Lo que antes se vivía como glamour narco, vehículos de lujo, música de corrido a todo volumen, estéticas ostentosas, hoy es percibido por muchos como un lastre que deformó los valores colectivos.
Cultura contra la simulación
El presidente de la Comisión Estatal de Derechos Humanos, Óscar Loza Ochoa, también observa en esta coyuntura un punto de inflexión. Para él, el consumo suntuario y la normalización de la narcocultura marcaron a Culiacán con un sello que no debe repetirse.
“Ese consumo no era de la inmensa mayoría, sino de una élite, y nada ayudaba para cultivar valores en nuestras infancias y adolescencias.
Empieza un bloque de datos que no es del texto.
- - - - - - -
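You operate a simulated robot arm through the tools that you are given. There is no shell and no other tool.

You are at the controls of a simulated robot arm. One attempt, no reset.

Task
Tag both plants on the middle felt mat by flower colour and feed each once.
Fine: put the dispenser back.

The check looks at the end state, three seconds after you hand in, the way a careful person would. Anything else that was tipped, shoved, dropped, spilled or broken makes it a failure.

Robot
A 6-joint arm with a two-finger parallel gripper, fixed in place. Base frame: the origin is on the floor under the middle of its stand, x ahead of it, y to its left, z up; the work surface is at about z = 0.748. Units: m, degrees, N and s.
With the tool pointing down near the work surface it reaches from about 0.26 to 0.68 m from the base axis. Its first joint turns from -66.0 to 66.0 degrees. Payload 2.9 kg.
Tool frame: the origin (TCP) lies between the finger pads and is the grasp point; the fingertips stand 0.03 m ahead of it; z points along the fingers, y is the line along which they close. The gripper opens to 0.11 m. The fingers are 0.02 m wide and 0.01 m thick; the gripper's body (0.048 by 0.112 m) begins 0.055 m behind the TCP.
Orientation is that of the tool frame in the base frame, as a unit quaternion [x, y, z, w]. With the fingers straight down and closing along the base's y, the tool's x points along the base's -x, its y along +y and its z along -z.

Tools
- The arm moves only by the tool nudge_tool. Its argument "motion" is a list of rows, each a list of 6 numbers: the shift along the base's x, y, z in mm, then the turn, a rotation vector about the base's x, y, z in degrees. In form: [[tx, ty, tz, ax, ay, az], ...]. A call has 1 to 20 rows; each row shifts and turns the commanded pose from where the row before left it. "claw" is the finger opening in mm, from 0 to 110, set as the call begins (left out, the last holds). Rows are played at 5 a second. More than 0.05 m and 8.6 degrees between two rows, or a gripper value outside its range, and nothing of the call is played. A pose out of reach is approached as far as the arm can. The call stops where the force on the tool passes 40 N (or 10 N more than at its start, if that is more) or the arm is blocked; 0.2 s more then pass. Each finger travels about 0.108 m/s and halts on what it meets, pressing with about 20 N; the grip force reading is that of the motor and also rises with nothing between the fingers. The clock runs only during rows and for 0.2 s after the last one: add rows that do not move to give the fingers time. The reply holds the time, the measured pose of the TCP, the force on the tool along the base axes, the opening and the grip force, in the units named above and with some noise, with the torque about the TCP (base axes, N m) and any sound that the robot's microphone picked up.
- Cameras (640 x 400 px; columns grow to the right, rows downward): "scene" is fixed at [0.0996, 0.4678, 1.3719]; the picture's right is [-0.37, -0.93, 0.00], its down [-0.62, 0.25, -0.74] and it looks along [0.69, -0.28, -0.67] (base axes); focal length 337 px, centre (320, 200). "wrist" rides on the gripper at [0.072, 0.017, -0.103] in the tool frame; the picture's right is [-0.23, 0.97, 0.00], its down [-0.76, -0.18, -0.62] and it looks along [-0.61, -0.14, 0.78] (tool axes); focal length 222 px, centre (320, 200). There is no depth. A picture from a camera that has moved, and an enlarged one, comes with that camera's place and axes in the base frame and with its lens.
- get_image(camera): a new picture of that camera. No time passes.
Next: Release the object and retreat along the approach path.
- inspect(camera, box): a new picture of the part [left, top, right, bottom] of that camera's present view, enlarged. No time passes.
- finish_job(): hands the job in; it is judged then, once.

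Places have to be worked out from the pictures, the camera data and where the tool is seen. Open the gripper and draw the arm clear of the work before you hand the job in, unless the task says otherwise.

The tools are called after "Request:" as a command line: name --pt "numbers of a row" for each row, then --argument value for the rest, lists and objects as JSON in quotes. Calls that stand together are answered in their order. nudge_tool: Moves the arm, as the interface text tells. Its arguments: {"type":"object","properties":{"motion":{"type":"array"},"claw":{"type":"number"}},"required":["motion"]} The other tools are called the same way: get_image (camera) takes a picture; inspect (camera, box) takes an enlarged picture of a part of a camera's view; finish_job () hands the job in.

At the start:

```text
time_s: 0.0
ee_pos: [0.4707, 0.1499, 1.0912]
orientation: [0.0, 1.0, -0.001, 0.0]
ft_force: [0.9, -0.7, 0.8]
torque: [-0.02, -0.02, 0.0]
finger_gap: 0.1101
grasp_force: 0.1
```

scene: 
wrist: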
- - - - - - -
Hoy tenemos que apostar por políticas culturales que no se queden en las élites, sino que interactúen con la sociedad y se nutran de ella”, explica.
Loza insiste en que la reconstrucción del tejido social pasa por colocar la cultura y la educación en el centro, no como adornos, sino como verdaderas herramientas colectivas para superar la normalización de la violencia.
El cuerpo femenino como espejo de la violencia
Desde el arte, la artista plástica Karla Roxana García lanza otra mirada: la de los cuerpos de las mujeres atravesados por la narcocultura. Su proyecto busca reflejar cómo la estética impuesta en Sinaloa a través de cirugías, hipervisibilidad y presión por cumplir estándares, funciona como una forma de violencia silenciosa.
“En Culiacán se han normalizado presiones estéticas que operan como formas de violencia. Más que añorar lo que ya se conocía, la coyuntura de violencia debería servirnos para buscar otro tipo de sociedad, donde los valores, la comunidad y la reparación del tejido social estén en el centro”, afirma.
Para García, la llamada “belleza letal” es apenas una de las caras de un sistema simbólico que produce control, exposición y riesgo. Su apuesta artística es desvelar esa violencia escondida en lo glamoroso y abrir paso a nuevas narrativas femeninas.
Entre la catarsis y la oportunidad
Las tres voces coinciden en lo mismo: lo que enfrenta Culiacán no debe resolverse con nostalgia, sino con la decisión de apostar por un futuro distinto.
La violencia exhibió la fragilidad de una paz simulada, pero también abrió un terreno fértil para repensar la ciudad desde la ciudadanía, la cultura, la familia y la comunidad.
El reto es enorme: convertir la catarsis en un proceso colectivo y sostenido que impida repetir los ciclos de sometimiento. La disyuntiva está planteada: volver a un pasado cómodo pero falso, o caminar hacia un Culiacán que, por primera vez en décadas, se atreva a imaginarse en paz.